**The problem**
Word for word, restate the lines from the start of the data below through the line containing "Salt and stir".
··· Information provided
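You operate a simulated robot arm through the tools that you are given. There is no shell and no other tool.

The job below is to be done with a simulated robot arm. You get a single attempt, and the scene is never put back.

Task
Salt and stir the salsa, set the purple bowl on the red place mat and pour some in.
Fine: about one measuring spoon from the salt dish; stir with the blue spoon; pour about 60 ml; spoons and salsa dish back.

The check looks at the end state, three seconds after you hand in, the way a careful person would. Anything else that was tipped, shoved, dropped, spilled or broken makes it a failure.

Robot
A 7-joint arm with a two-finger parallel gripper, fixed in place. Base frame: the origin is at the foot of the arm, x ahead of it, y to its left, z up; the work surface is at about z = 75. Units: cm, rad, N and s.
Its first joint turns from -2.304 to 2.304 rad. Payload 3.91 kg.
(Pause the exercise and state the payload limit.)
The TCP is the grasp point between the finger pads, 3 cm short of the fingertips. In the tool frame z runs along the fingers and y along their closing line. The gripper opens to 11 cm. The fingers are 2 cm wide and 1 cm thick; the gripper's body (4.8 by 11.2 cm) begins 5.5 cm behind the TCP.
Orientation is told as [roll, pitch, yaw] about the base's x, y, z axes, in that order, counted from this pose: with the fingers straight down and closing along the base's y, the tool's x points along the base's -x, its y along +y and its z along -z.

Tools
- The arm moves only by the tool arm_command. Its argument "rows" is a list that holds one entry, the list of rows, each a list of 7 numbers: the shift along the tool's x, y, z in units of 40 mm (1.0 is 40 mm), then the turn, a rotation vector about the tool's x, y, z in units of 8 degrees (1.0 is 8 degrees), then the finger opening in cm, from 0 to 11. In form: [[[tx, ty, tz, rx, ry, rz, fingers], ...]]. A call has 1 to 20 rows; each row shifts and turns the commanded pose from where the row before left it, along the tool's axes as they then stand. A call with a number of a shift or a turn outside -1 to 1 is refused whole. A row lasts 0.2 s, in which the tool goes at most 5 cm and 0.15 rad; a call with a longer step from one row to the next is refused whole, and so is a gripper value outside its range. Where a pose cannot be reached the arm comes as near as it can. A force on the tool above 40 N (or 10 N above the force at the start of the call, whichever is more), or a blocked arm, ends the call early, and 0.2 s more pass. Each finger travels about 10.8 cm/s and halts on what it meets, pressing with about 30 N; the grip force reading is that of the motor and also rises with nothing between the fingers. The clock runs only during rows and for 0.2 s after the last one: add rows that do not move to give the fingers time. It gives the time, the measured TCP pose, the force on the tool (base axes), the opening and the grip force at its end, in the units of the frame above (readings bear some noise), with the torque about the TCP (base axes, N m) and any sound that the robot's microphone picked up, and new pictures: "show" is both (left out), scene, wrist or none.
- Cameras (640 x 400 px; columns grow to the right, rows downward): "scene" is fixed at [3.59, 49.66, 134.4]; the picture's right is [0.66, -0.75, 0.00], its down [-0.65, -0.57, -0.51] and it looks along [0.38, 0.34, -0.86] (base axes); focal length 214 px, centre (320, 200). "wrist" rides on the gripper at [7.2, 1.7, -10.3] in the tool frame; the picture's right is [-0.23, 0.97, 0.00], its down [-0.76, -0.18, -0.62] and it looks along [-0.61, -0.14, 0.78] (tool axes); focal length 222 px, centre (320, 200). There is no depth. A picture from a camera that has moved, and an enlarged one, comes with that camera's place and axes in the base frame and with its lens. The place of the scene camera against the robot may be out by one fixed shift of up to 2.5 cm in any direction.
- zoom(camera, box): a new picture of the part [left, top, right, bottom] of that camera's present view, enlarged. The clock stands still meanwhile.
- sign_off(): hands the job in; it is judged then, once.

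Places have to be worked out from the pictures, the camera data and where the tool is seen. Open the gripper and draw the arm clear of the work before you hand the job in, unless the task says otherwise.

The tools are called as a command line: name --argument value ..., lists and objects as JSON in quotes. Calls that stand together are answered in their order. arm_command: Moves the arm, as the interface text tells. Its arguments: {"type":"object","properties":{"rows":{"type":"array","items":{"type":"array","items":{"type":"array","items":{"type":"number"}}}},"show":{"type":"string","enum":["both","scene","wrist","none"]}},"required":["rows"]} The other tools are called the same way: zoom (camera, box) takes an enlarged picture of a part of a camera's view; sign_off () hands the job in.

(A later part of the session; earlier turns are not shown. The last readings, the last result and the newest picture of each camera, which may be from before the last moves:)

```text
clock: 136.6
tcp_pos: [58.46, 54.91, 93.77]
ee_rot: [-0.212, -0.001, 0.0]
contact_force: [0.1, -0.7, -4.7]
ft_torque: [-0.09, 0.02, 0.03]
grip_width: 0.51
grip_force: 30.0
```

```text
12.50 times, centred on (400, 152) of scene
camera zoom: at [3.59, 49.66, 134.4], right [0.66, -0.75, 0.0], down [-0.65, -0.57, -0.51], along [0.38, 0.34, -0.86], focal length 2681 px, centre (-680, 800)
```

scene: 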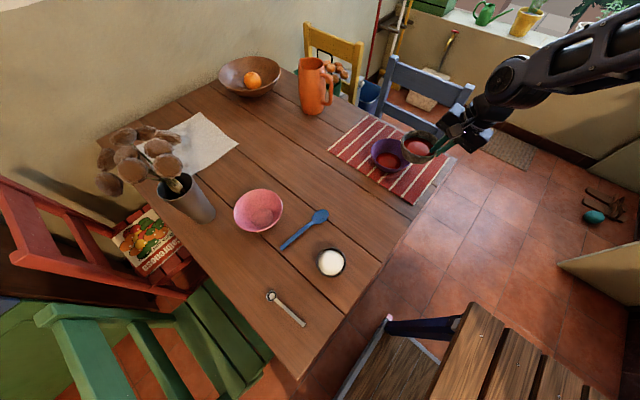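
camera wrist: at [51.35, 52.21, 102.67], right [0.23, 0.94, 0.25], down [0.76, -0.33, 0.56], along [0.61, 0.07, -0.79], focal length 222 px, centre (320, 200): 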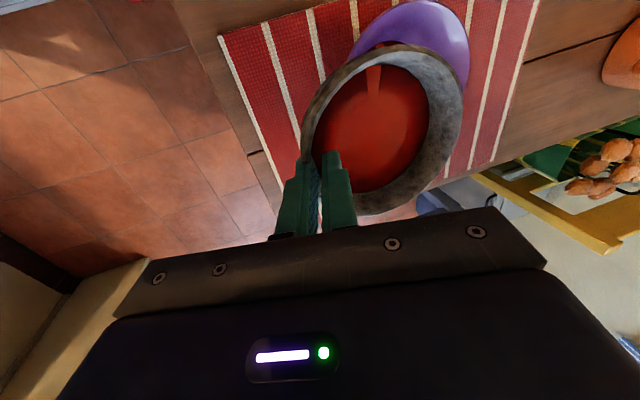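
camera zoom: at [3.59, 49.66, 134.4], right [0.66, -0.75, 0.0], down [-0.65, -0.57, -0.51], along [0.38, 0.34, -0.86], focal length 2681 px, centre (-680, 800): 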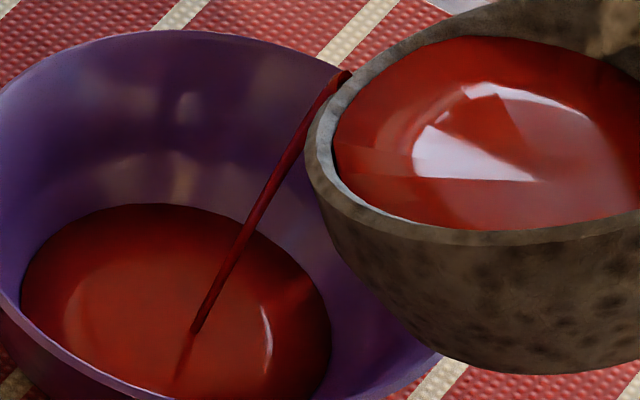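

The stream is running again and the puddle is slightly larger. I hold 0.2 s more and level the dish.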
······
**Result of this task**
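You operate a simulated robot arm through the tools that you are given. There is no shell and no other tool.

The job below is to be done with a simulated robot arm. You get a single attempt, and the scene is never put back.

Task
Salt and stir the salsa, set the purple bowl on the red place mat and pour some in.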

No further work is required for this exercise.